Star junior off to world titles
BALLINA athlete Jay Meaney surprised everyone including himself when he won two gold medals and a bronze at the Australian Junior Championships in Sydney.
He won the Under-18 400m in a personal-best time of 47.67 seconds.
Meaney anchored the Queensland U20 4x400m relay team which won gold and broke the meet record with a time of 3.14.81.
He finished third in the U18 200m.
He will now travel to the World Junior Championships in Barcelona, Spain, in July.
"I'm over the moon and definitely didn't expect it," Meaney said.
"I was just aiming for a PB in the 400m but I woke up and it was windy and raining.
"I just stuck to my tactics and it all paid off."

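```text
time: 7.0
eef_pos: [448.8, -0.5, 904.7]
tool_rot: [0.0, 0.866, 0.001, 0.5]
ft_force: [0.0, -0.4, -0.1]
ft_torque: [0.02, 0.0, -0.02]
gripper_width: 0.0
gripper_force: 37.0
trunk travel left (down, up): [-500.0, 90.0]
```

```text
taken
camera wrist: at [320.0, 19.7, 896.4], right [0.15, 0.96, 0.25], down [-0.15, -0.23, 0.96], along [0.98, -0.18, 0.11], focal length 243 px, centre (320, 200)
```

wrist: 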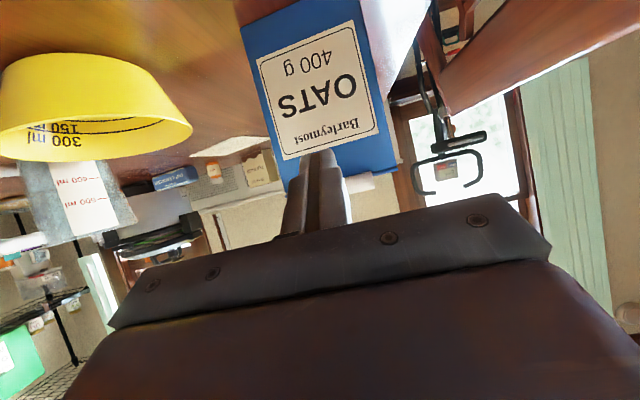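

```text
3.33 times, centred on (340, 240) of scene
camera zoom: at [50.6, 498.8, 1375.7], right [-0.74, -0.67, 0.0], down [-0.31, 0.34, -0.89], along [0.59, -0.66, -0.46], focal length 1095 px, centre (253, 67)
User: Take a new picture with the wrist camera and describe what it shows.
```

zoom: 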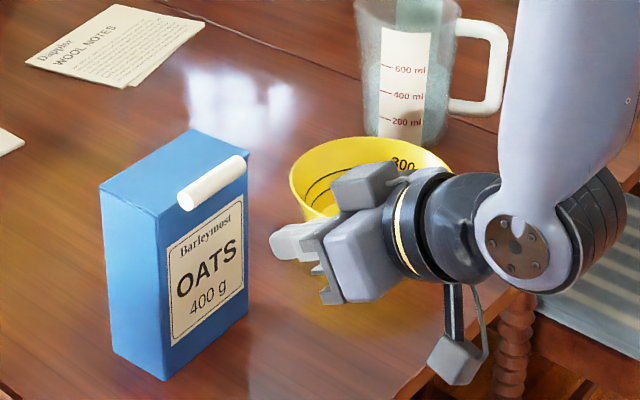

The World Junior Championships are contested by U20 athletes and the 17-year-old will still be eligible for the next World Juniors at Canada in 2014.
"I've never been overseas before so it's a good opportunity," Meaney said.

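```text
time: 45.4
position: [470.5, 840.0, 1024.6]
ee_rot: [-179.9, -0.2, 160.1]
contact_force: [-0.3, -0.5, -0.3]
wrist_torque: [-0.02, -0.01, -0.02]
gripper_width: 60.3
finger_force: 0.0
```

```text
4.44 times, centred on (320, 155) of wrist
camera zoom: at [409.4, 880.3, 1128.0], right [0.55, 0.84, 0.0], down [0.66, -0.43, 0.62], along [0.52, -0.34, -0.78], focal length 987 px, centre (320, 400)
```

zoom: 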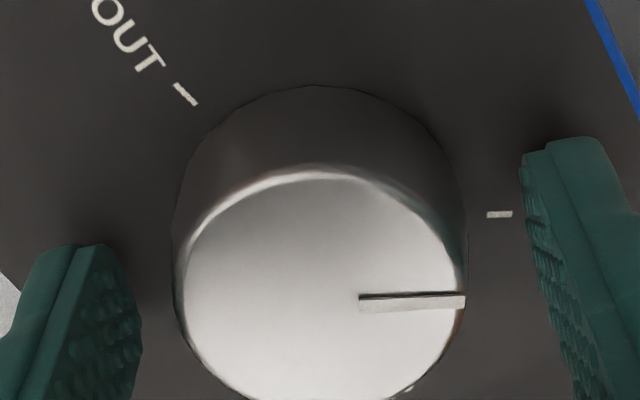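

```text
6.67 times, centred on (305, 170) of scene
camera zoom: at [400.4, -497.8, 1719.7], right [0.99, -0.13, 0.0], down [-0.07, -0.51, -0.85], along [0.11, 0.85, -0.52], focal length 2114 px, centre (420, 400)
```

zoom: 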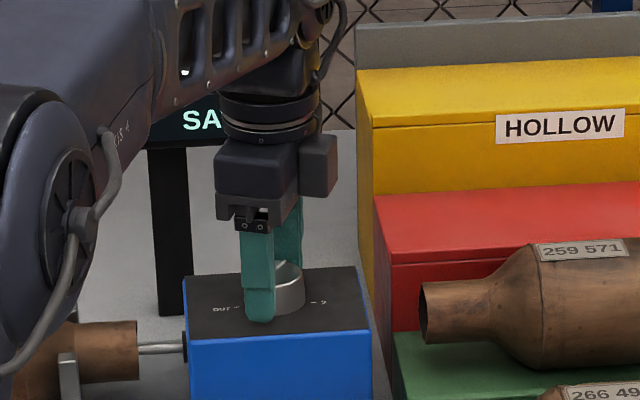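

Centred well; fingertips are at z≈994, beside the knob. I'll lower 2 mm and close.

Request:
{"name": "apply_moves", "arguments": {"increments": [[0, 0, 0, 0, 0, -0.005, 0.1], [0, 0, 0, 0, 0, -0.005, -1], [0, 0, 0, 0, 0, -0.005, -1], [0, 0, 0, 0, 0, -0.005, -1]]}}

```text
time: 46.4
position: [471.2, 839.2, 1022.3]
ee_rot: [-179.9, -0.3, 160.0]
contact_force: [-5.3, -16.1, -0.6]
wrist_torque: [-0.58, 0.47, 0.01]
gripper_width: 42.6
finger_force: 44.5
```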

"I'll get to compete with some of the guys I look up to; I can't wait."
Meaney is coached by former Australian Olympian Glynis Nunn-Cearns, who won the heptathlon at the 1984 Los Angeles Olympic Games.
His performance at the Nationals will also qualify him to become a member of the Australian U19 talent squad.

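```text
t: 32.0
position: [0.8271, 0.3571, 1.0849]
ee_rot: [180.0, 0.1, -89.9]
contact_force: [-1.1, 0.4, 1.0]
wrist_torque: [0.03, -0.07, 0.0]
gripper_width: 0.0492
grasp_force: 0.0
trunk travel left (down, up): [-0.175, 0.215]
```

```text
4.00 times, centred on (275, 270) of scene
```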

Meaney trains twice a week in Ballina and with Nunn-Cearns at the Gold Coast on Saturdays.
"She teaches me a lot of the technical stuff and I respect her for what she has done," Meaney said.
"I've learnt a lot and she has taught me how to control the starts of my race to save more energy for the end."
He has been with Nunn-Cearns for 18 months and she was thrilled to take him on.
"He has improved dramatically and he is a nice kid from a good family," she said.
"He can follow a race plan and has the ability to interpret exactly what you mean.
"I was looking at getting him to the World Juniors in two years, so it's definitely a surprise.
"It will be a great experience for him and we'll start working on some new things at training.
"He might get a bit nervous as we get closer to July but that's normal and he will be with a team when he's over there.
"It's great for him to know that he is representing his country in the only sport that exists in every country in the world."
Meaney is already eyeing off competing in future Olympic and Commonwealth Games.
"Going pro would be pretty special," he said.
"I have another year of school and we'll see what happens from there," he added.